Alas, three of us have already skidded off Life's Little Highway. Incredible. Your diarist is the one who didn't like wearing plain shirts. (I had very little time for neckties, either, to be honest. Let alone jackets.)
Left to right: DCM, Roger Figg, Ray Small, Ray Weir, Doug Braund, Mike Vale, Geoff Cooper.

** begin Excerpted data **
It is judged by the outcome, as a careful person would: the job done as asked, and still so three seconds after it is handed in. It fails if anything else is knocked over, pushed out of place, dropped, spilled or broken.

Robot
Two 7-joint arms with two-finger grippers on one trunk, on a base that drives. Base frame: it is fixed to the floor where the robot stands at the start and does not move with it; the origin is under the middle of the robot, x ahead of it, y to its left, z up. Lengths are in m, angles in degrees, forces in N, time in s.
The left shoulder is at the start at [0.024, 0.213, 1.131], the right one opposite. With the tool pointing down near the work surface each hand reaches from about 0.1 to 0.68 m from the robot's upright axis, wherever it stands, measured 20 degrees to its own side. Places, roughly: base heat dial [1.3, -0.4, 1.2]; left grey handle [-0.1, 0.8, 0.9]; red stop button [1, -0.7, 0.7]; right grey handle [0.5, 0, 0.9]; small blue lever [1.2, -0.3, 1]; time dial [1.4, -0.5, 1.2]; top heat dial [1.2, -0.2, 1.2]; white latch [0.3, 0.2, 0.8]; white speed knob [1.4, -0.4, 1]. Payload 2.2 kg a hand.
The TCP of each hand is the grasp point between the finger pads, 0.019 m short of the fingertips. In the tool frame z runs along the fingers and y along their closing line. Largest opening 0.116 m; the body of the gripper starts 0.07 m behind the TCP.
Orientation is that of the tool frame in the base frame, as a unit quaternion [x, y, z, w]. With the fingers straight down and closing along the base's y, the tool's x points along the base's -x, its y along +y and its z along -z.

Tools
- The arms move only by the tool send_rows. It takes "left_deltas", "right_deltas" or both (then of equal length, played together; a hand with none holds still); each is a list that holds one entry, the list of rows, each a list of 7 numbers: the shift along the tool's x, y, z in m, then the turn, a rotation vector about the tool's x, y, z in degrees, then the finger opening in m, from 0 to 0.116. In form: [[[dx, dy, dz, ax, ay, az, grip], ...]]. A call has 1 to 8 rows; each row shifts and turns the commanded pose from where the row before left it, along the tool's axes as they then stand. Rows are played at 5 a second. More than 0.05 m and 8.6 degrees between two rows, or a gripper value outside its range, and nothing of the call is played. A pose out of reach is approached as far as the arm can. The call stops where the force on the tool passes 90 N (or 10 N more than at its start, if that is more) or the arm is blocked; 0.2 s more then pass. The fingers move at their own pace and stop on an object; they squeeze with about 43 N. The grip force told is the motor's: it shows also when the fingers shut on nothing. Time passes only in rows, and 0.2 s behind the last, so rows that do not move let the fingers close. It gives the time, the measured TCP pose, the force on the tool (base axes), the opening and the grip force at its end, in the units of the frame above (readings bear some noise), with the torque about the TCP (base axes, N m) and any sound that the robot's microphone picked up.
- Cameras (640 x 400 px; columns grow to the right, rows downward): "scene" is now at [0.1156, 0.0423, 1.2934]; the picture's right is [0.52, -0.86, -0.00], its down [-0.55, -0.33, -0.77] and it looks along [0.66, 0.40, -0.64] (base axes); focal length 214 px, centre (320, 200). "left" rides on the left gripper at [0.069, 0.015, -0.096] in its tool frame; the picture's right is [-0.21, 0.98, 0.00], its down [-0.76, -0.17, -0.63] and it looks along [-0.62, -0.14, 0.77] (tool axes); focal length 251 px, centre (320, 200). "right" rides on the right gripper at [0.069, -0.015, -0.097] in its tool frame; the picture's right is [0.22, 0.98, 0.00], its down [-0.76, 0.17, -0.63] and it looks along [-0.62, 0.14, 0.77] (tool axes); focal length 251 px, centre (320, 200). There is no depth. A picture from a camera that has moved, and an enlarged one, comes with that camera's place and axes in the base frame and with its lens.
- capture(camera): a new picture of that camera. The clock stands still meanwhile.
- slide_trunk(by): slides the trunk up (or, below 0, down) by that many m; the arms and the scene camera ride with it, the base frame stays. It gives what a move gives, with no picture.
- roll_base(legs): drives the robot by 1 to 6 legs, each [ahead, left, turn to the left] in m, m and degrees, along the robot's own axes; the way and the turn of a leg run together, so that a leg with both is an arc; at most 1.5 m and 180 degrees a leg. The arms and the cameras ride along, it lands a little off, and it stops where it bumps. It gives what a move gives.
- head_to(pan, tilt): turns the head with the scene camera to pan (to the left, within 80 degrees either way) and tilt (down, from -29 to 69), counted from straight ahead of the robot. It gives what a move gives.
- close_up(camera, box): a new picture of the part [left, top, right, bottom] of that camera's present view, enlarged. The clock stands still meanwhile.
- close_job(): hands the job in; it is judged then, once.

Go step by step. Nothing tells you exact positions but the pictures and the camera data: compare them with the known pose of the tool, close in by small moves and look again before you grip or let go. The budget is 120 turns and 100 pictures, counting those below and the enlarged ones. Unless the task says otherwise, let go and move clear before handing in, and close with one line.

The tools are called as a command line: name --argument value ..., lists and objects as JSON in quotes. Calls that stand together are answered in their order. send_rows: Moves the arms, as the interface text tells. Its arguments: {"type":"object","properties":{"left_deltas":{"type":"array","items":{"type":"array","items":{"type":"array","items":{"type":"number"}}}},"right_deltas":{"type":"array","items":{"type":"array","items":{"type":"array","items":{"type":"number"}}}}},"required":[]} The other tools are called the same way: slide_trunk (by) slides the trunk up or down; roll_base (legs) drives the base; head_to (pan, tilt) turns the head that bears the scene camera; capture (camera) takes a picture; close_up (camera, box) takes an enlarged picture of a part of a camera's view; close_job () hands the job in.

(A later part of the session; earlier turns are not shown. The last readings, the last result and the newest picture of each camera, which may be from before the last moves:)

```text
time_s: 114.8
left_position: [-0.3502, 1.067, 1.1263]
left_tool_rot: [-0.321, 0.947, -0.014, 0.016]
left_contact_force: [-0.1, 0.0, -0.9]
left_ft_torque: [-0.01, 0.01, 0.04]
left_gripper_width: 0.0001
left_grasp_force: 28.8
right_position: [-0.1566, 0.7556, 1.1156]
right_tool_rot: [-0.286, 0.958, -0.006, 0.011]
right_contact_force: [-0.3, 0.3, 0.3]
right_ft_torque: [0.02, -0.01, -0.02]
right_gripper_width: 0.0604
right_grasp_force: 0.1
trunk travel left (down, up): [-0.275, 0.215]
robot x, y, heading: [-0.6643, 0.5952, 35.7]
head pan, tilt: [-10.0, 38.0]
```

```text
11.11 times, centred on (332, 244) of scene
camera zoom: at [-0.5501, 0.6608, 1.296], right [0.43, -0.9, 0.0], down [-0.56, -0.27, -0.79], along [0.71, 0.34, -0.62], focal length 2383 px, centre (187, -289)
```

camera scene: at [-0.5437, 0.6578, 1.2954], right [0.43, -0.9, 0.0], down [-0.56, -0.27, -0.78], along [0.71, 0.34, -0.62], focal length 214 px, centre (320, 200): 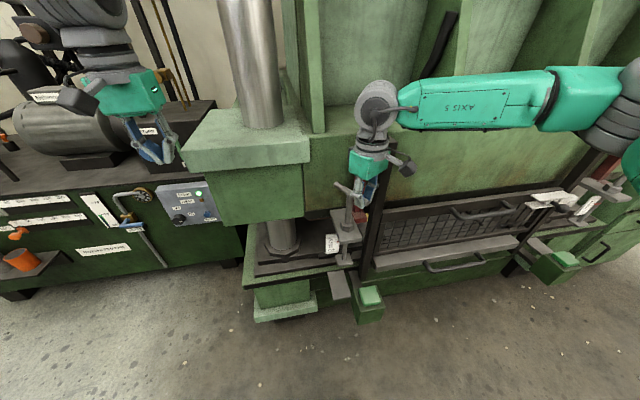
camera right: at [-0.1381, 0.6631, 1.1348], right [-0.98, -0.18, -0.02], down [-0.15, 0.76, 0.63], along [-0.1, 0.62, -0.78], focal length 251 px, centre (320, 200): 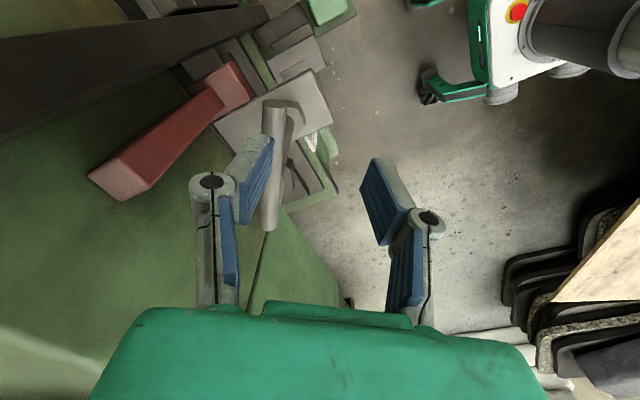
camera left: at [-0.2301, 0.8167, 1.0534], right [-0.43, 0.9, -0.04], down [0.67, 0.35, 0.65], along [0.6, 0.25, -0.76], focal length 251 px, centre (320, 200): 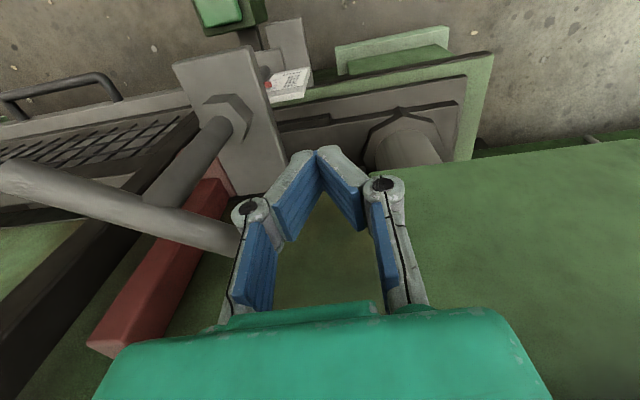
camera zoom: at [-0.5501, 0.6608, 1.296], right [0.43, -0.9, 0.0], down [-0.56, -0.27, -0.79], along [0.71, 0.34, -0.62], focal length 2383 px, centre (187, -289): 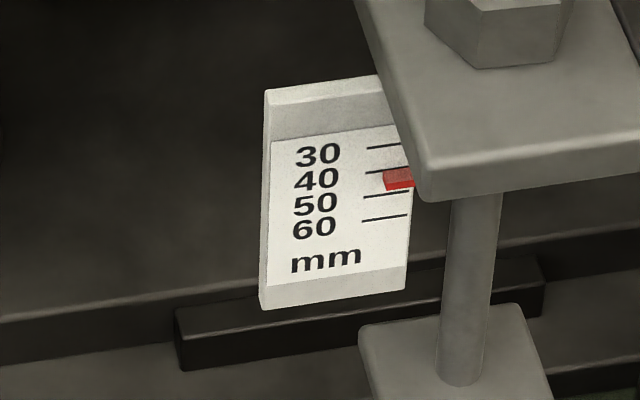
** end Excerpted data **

Blimey! It's 19:35 already and I've sorted a mere 3 of the cartons. But I am chucking out quite a lot of, erm, stuff that my world-class squirrel of a wife had managed to accumulate... interrupted there by a cold call from the Anglian Home "Improvement" pirates who are still trying to sell the late Mrs M more of their unsatisfactory services. However, my telephone manner is improving to the point where I no longer use even mild profanity, but gently suggest that a) I have no need of their services, b) nor their promotional 'literature', and (possibly my trump card) c) I can no longer afford their products but fortunately have no need of them. We then part amicably until the next call.

I think that's enough tidying-up for one day, frankly. The Terrible Trio have pencilled in a walk for tomorrow and I need to defrost a little something for my packed lunch. Would you put the kettle on, please, Mrs Landingham?

I see Ken Clarke has put his suede shoes back in his mouth again, this time by suggesting (shades of "Animal Farm") that some rapes are more serious than others. Does he never learn? Or, at least, have a 'minder'? (Link.)

  

Footnotes

1  After another mega-dose of "House" season #4 has taken me to the three-quarters point and the middle of the night. (It's 01:18.)
2  This controlling urge extends to replacement hard drives on the iMac, it seems. Not that hard drives ever need replacing, of course. Perish the thought; perish the data.